Should Christians Grieve?

     I've written before about my mother's death, and how I warned my father and brother that I was going to cry. I learned to grieve when she died, allowing myself a daily time to cry if I felt like it.
     Many people in Christian circles talk about positive attitudes, always being "up" and never feeling our negative emotions...like it somehow makes us bad examples to be angry or sad, because Christians are supposed to be happy and positive all the time.
     I understand the havoc a negative, critical demeanor creates in the heart if allowed to reside there and fester. Perhaps the reason we tend to become so negative is that we have allowed junk to accumulate inside, while pretending to be happy on the outside.
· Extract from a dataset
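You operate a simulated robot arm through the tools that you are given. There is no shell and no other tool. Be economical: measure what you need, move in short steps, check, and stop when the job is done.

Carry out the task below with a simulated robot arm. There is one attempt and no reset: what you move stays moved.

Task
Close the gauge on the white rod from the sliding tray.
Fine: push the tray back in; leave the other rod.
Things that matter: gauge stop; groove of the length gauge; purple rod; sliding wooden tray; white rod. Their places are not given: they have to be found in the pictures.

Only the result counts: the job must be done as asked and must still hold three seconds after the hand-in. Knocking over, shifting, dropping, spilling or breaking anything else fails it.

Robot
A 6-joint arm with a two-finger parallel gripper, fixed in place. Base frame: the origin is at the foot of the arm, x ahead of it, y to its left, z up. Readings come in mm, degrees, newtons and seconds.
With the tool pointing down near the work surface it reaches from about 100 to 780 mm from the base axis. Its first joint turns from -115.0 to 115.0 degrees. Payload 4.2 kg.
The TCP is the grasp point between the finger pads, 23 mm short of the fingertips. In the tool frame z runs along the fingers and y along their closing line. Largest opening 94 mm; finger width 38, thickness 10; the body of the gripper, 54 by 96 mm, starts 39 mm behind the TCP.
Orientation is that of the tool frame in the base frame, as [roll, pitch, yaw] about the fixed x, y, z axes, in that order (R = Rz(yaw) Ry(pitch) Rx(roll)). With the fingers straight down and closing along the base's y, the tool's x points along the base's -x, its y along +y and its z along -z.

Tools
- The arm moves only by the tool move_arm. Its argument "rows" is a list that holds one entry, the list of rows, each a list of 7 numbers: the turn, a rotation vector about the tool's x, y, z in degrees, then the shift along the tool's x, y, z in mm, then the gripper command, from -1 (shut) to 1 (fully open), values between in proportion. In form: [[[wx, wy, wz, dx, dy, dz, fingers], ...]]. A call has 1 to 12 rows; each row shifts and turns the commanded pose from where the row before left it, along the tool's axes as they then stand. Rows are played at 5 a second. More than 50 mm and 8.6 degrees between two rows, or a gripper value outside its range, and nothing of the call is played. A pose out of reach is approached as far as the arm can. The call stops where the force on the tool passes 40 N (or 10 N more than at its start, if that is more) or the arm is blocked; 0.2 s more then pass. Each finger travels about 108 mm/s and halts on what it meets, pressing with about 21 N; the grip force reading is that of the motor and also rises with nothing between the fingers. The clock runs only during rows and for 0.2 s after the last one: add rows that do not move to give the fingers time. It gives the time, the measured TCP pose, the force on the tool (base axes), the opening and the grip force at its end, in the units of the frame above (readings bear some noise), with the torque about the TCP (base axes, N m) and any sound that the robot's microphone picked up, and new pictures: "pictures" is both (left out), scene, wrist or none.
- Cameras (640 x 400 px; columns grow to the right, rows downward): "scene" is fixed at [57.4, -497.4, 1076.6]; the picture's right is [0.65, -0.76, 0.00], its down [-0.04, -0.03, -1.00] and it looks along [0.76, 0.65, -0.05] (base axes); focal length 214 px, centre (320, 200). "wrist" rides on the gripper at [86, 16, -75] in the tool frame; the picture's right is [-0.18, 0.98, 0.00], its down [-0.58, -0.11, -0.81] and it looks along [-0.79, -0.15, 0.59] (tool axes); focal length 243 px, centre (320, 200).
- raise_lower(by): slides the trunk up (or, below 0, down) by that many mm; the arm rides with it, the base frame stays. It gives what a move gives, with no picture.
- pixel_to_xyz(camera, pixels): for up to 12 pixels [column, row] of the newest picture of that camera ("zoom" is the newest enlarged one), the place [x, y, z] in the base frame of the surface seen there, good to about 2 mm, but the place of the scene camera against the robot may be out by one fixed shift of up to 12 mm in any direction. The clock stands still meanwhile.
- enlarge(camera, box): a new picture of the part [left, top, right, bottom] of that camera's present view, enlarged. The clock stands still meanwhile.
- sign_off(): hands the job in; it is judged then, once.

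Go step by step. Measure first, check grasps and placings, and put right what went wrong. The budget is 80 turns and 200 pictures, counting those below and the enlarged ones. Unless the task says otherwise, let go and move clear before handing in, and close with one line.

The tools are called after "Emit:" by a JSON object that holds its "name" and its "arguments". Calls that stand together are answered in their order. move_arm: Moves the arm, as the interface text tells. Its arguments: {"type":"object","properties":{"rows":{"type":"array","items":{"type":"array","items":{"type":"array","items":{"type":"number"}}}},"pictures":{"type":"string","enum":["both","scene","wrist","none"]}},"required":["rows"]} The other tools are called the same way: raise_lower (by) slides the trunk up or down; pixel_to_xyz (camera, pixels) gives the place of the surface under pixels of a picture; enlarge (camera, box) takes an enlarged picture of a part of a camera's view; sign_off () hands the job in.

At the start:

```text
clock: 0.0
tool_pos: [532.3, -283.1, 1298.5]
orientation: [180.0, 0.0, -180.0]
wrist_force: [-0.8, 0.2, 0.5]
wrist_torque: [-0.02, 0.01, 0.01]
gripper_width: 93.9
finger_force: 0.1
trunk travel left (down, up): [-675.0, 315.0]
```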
     I wish we had a different expectation: that Christians would be REAL, experiencing joy and sorrow, dealing with anger and disappointment in a healthy way.
     The scripture shows people being REAL. Even Jesus was frustrated with faithless people and angry at hypocrisy. He was sad when His friends were grieving, and as He watched entire religious institutions deny the power of God among them, He cried. He became upset. He was REAL.
     Perhaps our reticence to be honest with our feelings has more to do with our fear of being "out of control" if we begin to feel. In truth, if we stuff our feelings, one day we will be out of control with them. They will only stay hidden so long, and when they come out, it's like a balloon exploding all over everyone.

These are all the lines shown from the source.